Second, the product claims that the mineral salts are absorbed through the skin? Up until recently, there was no evidence that this was even possible. However, there is one study that saw an increase in magnesium and sulphates in the blood and urine after a salt bath. This study has not been peer-reviewed, published, or repeated by any other scientist. See this study for more info.
So even if these “therapeautic salts” can get in your skin, will they help you recover from a tough workout? The jury is out on this one. I could not find any research that demonstrates higher levels of magnesium sulfate in the body can speed recovery from muscle soreness or injury.

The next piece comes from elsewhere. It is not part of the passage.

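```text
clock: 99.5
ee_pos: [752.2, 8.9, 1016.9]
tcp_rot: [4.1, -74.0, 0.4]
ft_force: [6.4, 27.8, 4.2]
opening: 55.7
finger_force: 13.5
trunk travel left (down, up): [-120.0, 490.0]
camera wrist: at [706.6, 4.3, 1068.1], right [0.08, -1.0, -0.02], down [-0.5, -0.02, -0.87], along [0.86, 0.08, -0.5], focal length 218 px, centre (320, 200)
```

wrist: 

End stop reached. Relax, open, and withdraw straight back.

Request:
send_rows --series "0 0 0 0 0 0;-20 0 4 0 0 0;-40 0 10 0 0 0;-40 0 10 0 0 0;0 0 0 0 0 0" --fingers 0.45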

It seems that a lot of companies promote mineral salt baths for recovery but there’s no research to back up their claims. There’s a lot of anecdotal evidence out there but I couldn’t find any studies. It looks like this is a therapy that is often recommended because “everyone just knows” that it helps.
My Experience with Endurasoak
My personal experience with Endurasoak led me to believe its therapeautic benefits are in its relaxation-inducing properties. The Endurasoak makes the water feel nicer. I felt like I melted in the water. I was pleasantly sleepy. The scent of rosemary and peppermint lulled me into a state of deep relaxation. Sure, I felt a little girly, but in the pursuit of advanced recovery I’ll do (almost) anything once.
It’s hard to recommend a product that has virtually no science backing its claims. I don’t think it will directly help your muscles recover faster from hard workouts. You will probably get the same benefits by soaking in a warm bath without any mineral salts.
However, I do believe in the benefits of relaxation. Not the kind where you relax on the couch and watch Jersey Shore with a bowl of popcorn. I’m referring to the deep relaxation you can only get from meditation, a long massage, or the calming effects of listening to quiet music in a dark room (Creepy?). Personally, I think there are real benefits to disconnecting from the world and getting lost in your own head.
My fiancee Meaghan also tested an Endurasoak bath and she had the same thoughts: “I think it’s good to take the time to relax and not just hammer miles before you rush off to work. Pay attention to how your body feels.” Well put Megs!
If you need a bag of Endurasoak to do that – then by all means, have at it.The science isn’t there, but I enjoyed my time in the bath.
Have you ever tried an epsom salt bath or other type of mineral salts? I’d love to hear about your experience!